Ci sono gli insetti antropoforfizzati di A Bug’s Life, mai disturbanti anche quando malvagi, oppure quelli rivoltanti che sciamano via vomitati dalle labbra spalancate del cadavere di un misantropo ossessionato dall’igiene in Creepshow. C’è il melodramma avventuroso de L’ape Magà e i terrori a quattro-zampe di Aracnofobia. Il mondo degli insetti, quello vero e le sue innumerevoli rappresentazioni, è sempre al confine tra il disgusto e la meraviglia: l’orrore strisciante delle blatte e la triste bellezza di una farfalla, la scaramantica rotondità puntinata di una coccinella e il verminoso corpo tossico di una scolopendra.

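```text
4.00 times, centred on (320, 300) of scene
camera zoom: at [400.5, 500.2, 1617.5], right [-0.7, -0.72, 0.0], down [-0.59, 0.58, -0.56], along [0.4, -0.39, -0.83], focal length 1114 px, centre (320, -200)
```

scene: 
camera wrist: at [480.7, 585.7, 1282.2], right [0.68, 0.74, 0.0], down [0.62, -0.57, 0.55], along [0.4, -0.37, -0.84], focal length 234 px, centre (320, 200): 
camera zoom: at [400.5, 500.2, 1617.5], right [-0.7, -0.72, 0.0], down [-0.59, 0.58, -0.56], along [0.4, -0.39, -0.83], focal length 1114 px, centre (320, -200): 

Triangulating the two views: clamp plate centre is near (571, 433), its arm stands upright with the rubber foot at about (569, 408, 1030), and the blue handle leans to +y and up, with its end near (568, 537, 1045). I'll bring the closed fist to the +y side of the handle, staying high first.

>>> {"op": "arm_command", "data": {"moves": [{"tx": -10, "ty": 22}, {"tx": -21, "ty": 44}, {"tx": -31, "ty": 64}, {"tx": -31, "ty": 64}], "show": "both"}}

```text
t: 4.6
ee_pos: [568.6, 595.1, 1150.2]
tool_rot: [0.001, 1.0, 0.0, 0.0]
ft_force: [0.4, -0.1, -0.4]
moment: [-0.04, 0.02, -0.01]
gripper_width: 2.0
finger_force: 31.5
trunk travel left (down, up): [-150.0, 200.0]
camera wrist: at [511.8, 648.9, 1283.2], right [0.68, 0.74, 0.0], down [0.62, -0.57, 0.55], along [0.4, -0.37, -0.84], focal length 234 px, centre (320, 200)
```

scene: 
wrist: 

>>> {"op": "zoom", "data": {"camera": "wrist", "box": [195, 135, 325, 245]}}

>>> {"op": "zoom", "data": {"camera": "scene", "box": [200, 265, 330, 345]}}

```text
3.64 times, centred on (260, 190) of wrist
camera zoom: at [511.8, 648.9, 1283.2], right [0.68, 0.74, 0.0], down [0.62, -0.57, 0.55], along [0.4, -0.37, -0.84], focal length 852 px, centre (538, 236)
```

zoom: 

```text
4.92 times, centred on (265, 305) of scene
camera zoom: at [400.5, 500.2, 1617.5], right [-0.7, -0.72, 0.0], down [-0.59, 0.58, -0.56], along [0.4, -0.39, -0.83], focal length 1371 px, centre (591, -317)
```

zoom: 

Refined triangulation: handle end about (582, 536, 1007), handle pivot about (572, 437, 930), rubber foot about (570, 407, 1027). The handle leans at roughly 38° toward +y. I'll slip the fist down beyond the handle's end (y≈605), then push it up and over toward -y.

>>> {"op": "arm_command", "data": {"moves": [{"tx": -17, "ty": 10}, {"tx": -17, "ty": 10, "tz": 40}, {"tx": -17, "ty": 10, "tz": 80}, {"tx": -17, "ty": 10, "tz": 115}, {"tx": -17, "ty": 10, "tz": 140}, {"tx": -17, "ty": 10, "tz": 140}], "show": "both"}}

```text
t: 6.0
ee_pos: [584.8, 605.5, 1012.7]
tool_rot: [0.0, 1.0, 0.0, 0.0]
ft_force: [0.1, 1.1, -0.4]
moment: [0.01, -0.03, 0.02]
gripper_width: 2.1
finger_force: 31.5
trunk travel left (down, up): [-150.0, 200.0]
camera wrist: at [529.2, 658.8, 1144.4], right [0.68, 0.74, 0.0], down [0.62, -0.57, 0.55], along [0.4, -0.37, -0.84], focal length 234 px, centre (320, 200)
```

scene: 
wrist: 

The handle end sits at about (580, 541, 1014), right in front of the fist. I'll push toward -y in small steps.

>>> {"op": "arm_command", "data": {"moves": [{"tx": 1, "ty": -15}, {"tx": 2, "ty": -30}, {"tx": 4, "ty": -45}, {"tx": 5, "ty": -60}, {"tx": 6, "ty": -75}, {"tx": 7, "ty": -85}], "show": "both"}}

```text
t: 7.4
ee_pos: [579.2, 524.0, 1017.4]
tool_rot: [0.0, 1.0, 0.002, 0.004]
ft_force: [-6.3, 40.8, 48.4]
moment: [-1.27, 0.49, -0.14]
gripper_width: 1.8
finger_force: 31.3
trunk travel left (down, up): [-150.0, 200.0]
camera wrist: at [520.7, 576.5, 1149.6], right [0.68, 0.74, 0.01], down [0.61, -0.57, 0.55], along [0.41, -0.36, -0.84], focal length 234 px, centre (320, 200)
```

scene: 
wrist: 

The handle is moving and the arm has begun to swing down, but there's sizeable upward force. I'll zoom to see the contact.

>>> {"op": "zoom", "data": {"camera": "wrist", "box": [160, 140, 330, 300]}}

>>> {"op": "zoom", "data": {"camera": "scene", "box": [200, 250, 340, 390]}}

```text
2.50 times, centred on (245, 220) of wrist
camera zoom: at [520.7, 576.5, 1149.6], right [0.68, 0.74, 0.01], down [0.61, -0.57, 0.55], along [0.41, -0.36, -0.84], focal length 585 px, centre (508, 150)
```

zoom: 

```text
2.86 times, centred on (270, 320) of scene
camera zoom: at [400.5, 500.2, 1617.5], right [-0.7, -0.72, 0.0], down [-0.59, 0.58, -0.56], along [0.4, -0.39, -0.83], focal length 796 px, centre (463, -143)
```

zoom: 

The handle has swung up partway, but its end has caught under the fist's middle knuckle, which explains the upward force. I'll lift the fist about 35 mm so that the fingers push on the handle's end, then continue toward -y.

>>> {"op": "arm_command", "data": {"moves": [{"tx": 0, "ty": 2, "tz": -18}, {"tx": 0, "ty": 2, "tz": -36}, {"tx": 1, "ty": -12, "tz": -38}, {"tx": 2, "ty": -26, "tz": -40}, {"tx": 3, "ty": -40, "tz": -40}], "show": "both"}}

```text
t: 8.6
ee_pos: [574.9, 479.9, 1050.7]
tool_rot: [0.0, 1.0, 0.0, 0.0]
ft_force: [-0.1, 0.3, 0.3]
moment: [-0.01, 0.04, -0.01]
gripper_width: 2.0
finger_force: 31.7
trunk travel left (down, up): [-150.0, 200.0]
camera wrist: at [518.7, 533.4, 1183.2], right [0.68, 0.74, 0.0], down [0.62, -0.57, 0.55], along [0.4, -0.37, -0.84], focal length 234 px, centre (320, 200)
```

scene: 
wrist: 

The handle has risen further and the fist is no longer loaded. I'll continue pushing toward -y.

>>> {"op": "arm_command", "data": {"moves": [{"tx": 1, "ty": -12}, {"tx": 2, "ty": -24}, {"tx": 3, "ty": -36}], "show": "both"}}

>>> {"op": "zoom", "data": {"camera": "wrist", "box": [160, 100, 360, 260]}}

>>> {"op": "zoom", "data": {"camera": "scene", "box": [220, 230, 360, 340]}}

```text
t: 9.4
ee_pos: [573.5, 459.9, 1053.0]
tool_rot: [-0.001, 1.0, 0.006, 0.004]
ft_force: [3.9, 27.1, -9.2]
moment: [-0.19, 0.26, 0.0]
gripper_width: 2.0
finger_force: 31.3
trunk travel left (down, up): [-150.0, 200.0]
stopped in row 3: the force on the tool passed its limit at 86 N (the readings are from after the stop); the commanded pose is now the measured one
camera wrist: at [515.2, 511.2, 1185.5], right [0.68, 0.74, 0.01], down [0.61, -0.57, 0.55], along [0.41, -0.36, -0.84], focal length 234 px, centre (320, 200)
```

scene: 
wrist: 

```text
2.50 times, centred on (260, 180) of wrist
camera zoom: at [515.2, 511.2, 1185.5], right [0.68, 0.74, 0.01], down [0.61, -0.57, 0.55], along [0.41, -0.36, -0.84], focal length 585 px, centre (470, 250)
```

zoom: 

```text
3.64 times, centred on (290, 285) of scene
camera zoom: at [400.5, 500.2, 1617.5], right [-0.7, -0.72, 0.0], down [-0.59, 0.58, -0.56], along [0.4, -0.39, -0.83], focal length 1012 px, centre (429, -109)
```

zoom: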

Creature da incubo e da sogno che divengono i personaggi di un’epica favolosa e macabra in Hollow Knight, gioco «indie» per PC e Switch Nintendo ideato e sviluppato da Team Cherry, un piccolo organico da camera di artisti australiani del videogame in due dimensioni disegnato a mano, un’opera meravigliosa e spaventosa ispirata a classici gotici come Castlevania, alla fantascienza oscura e minacciosa di Metroid e alla follia lugubre di Dark Souls o Bloodborne.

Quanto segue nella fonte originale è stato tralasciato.